Source records
§

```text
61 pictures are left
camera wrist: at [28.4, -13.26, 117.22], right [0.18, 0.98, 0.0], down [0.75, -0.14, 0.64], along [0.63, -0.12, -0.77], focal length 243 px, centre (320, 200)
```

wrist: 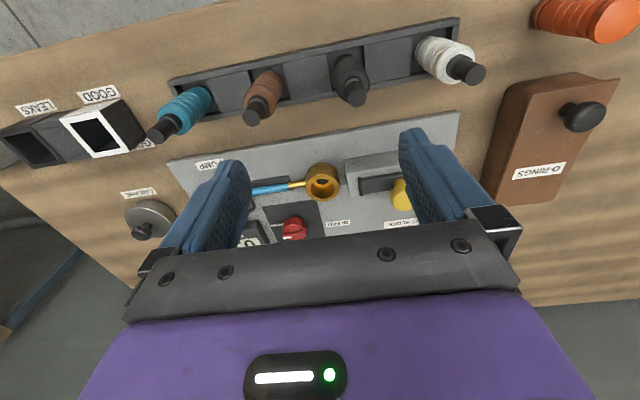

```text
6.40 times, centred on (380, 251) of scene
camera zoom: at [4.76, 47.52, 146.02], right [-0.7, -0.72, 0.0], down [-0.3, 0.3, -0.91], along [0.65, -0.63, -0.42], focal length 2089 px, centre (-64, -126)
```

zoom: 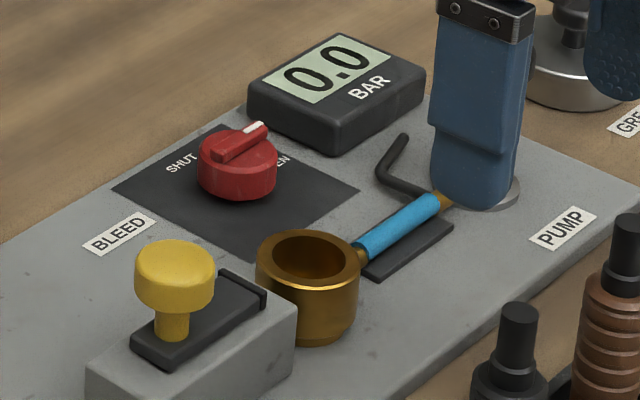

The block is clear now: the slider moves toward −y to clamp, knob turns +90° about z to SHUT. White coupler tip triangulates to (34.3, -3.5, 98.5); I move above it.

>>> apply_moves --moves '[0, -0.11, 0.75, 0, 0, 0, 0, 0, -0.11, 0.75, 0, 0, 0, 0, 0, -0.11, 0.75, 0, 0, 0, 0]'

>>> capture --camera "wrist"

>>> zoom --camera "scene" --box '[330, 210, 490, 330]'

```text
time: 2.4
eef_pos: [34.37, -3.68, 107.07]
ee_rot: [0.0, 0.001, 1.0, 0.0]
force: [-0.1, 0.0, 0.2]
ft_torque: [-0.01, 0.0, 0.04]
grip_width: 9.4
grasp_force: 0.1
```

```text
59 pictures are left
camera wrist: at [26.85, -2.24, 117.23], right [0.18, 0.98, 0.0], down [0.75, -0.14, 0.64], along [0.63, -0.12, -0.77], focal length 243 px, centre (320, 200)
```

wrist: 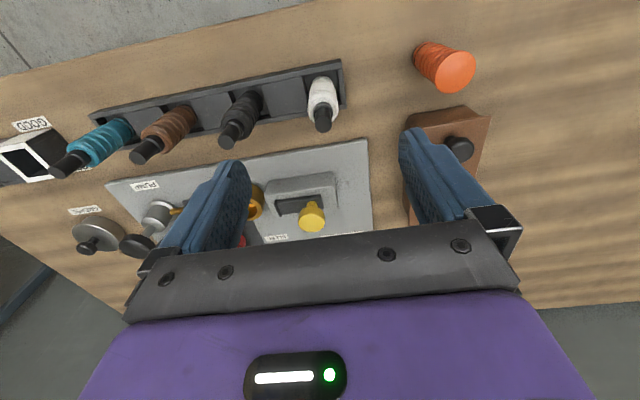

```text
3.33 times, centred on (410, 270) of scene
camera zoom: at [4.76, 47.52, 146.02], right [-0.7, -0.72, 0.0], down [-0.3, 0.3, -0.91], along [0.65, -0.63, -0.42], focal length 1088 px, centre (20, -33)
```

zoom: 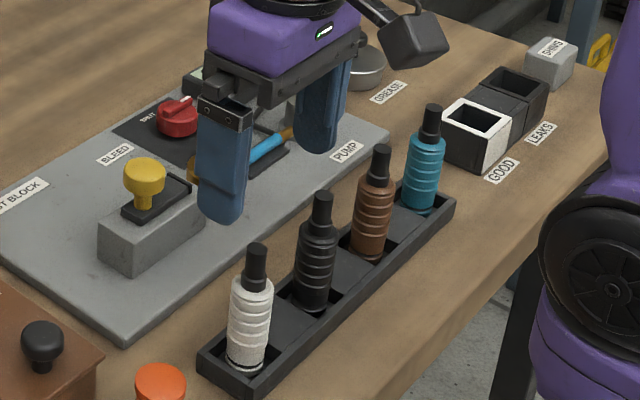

§

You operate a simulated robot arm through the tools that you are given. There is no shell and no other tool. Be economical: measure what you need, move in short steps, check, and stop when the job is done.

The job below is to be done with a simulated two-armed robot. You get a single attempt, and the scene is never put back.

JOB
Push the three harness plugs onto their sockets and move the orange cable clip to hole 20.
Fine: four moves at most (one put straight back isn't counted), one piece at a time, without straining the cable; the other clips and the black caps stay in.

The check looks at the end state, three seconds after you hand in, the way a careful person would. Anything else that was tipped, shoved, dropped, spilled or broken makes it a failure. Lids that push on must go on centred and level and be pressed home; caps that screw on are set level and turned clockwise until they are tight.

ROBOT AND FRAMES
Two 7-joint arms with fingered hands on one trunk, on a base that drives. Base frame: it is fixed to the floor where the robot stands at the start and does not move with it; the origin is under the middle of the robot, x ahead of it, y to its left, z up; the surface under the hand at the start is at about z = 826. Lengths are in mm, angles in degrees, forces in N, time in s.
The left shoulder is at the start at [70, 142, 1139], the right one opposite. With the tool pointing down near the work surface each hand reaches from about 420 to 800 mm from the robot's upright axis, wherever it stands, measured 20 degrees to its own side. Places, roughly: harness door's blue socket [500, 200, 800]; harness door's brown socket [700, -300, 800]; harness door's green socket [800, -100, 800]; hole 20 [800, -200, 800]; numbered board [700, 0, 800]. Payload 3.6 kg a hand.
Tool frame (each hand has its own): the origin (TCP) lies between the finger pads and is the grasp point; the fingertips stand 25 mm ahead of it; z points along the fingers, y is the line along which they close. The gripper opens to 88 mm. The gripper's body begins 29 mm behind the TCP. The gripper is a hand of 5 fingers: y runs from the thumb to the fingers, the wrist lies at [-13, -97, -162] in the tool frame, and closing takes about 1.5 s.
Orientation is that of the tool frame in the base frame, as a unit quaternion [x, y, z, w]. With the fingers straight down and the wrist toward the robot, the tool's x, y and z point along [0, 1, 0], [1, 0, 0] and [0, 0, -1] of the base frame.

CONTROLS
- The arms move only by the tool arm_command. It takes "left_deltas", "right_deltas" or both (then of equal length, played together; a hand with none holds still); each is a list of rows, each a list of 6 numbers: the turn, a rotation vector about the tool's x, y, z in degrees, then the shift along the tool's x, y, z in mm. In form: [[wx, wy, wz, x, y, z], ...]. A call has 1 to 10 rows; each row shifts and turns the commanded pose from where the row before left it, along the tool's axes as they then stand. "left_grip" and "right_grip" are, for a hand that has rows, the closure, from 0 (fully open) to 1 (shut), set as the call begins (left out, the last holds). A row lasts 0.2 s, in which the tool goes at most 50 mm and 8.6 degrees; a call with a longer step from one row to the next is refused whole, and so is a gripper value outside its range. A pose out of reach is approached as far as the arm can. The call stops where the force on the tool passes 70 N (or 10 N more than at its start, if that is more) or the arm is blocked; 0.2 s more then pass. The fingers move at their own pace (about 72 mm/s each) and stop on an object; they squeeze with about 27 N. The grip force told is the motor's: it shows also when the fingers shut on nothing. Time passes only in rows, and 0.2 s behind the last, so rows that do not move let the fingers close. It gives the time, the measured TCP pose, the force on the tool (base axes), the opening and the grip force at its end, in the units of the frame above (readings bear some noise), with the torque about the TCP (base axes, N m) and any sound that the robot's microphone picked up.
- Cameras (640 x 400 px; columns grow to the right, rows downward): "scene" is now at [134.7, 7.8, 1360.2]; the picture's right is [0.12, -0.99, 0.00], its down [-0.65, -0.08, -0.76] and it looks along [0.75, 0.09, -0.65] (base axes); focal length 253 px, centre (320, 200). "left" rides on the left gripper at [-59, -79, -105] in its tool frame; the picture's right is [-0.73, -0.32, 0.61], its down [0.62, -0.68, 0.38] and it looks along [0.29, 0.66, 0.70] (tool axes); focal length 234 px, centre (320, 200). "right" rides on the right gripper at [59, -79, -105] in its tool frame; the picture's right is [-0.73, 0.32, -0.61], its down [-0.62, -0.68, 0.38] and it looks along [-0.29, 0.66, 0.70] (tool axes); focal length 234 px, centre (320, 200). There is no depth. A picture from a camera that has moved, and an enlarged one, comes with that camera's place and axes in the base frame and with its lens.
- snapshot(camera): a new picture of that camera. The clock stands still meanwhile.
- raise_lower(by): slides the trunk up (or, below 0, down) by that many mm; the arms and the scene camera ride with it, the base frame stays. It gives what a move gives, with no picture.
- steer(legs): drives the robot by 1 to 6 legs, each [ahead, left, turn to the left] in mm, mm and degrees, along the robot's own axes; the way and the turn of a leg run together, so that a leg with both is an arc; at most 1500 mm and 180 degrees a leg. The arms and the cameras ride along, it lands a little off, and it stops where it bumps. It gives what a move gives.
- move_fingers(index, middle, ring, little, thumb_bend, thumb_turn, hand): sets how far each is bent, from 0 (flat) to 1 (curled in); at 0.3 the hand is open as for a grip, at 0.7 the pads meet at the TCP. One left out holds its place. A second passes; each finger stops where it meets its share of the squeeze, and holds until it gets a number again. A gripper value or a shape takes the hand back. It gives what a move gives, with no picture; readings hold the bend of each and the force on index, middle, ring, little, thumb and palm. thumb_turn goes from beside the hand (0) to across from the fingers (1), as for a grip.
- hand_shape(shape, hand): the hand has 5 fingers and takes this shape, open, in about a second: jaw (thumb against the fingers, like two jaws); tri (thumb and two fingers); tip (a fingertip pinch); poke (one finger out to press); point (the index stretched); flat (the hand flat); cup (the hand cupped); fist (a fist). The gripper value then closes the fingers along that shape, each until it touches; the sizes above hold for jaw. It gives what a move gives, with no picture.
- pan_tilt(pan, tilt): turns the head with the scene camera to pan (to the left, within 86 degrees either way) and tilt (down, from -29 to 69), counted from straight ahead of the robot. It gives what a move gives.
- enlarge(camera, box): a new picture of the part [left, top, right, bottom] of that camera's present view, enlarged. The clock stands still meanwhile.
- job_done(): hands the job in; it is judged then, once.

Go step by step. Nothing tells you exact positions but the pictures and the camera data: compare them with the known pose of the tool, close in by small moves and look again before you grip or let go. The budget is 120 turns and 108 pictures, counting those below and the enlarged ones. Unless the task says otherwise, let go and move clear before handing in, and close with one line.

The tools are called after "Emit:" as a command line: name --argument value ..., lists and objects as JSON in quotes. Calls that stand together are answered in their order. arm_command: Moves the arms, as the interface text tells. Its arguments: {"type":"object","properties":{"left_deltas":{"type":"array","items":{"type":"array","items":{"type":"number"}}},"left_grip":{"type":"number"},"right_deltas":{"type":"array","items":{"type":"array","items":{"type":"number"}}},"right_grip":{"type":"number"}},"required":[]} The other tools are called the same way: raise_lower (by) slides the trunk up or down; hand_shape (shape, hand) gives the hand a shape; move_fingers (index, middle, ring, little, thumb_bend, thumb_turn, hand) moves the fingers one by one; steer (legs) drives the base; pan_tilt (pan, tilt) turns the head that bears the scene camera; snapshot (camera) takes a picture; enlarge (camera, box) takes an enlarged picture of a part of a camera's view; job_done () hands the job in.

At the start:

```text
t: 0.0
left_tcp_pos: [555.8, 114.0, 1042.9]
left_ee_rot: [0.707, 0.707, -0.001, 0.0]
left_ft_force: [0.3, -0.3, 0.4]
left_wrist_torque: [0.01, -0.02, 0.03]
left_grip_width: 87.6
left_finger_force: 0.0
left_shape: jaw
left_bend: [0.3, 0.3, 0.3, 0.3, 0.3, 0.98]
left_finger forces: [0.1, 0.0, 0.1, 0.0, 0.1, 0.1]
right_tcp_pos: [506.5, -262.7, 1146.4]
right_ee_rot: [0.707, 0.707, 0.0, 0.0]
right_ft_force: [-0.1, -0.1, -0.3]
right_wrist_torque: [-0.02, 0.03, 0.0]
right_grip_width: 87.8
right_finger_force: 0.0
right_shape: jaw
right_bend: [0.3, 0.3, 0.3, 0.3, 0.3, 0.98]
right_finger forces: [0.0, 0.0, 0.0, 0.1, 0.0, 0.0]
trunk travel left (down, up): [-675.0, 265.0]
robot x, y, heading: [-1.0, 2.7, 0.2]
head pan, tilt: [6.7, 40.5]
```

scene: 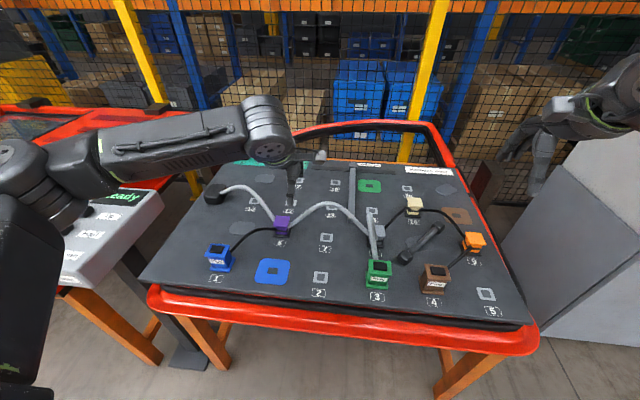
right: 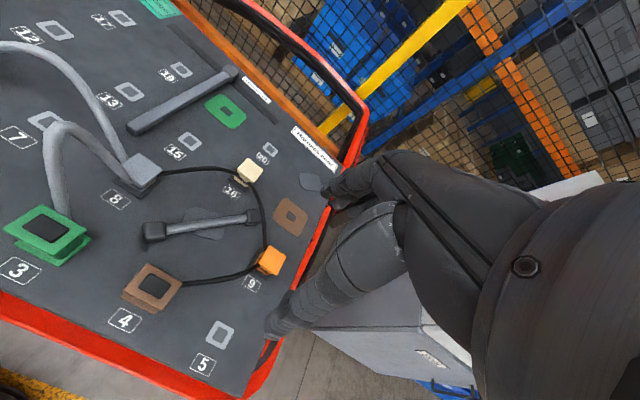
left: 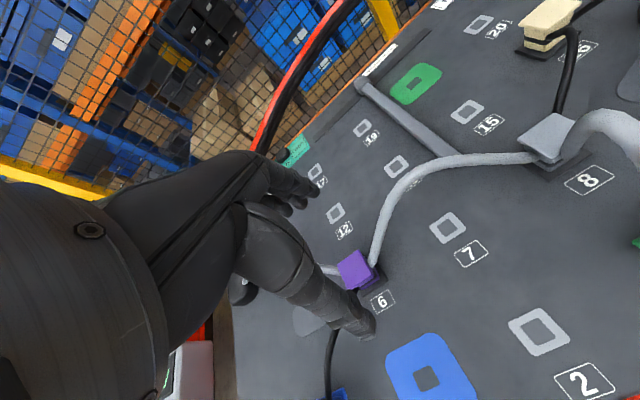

§

■ What is needed ■
Going down the listing above, begin printing at the line with "- job_done(): hands" and finish with the line with "Go step by step.", exactly as they appear.

■ Full response ■
- job_done(): hands the job in; it is judged then, once.

Go step by step. Nothing tells you exact positions but the pictures and the camera data: compare them with the known pose of the tool, close in by small moves and look again before you grip or let go. The budget is 120 turns and 108 pictures, counting those below and the enlarged ones. Unless the task says otherwise, let go and move clear before handing in, and close with one line.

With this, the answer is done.